Quem se lembrará daqui a mil anos de ideias influentes agora? Opositores sanguinários tentam abafar palavras renovadoras, as palavras vivas de Cristo matam a morte, conduzem homens da ruína à vida ...

Salomé: ambições, silêncio e sangue

Quanto vale uma cabeça? Pintada ou esculpida, ela pode valer milhões. Lembro A decapitação de João Batista, quadro pintado por Caravaggio em 1608. O mártir, já ferido, estendido no chão, sob o braço do carrasco, encerra a missão de rosto sereno. Piedade, inclemência e tormento estampam-se na expressão dos circundantes.

No cumprimento do dever, a voz do profeta tinha abalado cabeças coroadas; uma delas, Herodias, a mulher de Herodes Antipas. A rainha alimentava ambição sem limites; em busca de poder, migrou do leito de Filipe aos braços de Antipas, ambos filhos de Herodes, o Grande. Mais lhe valia o brilho de uma corte periférica do que vida obscura em Roma, onde residiam ela, seu marido e a filha do casal. Unida a Antipas na Galileia, Herodias levou o tetrarca a prender João Batista, crítico eloquente de atos reprováveis praticados por nobres, obstáculo às aspirações da rainha. Tudo indica que Herodias não parava de implorar a morte do profeta detido. Os evangelistas não registraram o nome da filha, fruto do primeiro matrimônio. Documentos da época relatam que ela se chamava Salomé. Como Salomé ela é conhecida na arte ocidental. Em Roma Salomé aperfeiçoou a arte de dançar, tornou-se bailarina com habilidades que a distinguiam entre as melhores, abrilhantou os festejos de aniversário de seu padrasto. O espetáculo deslumbrou a nobreza reunida no palácio real. Nos olhos embriagados de Antipas confundem-se dança, prazer e poder. O assecla de Roma, de ideias embaralhadas pelo vinho, oferece encantado à enteada metade de seu reino. Era a ocasião que Herodias aguardava. O que interessavam os bens reduzidos de um chefete nas periferias do Império aos interesses de uma mulher ambiciosa? Cleópatra, rainha do Egito, unida a César, tinha chegado muito perto do trono imperial. A metade das riquezas de Antipas não significava nada aos desejos ilimitados de Herodias. A ambiciosa deve ter inflamado os sonhos da filha. O que valiam espetáculos na obscura Galileia se os encantos da bailarina poderiam deslumbrar seletos espectadores em Roma?

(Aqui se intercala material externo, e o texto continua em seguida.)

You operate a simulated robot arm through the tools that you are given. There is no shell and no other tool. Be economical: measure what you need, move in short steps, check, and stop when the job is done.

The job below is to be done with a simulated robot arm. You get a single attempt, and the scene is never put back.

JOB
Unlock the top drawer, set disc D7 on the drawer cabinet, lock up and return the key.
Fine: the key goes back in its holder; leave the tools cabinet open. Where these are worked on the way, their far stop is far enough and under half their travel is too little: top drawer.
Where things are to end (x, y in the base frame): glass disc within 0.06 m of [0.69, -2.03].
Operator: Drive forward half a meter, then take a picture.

Conflitos interiores afligiam Antipas. Discursos proferidos no deserto ecoavam em aldeias e cidades. Antipas prendeu João Batista por razões políticas e familiares. Agiu indeciso entre o aplauso popular e sentimentos assassinos de sua esposa. É procedente supor que Antipas tenha interrogado o prisioneiro mais de uma vez. A voz do profeta em audiências particulares o deixa aflito: justiça, correção, ordem, fé – valores do reino que não é deste mundo. Como entrar no reino proclamado? Com o arrependimento, metánoia, mudança radical de mentalidade. A mentalidade regenerada saberia enfrentar dor, dúvidas, morte. Arrependidos desvencilham-se de indecisões, de sujeição a normas, enveredam em novas possibilidades de ser. A terra prende, o céu sem limites é oferecido a livres. O batismo, praticado por João, rompe barreiras. O reino dos céus vem sem restrições aos que esperam redenção, aos que vivem na esperança. Violência manchava de sangue a linhagem dos Herodes.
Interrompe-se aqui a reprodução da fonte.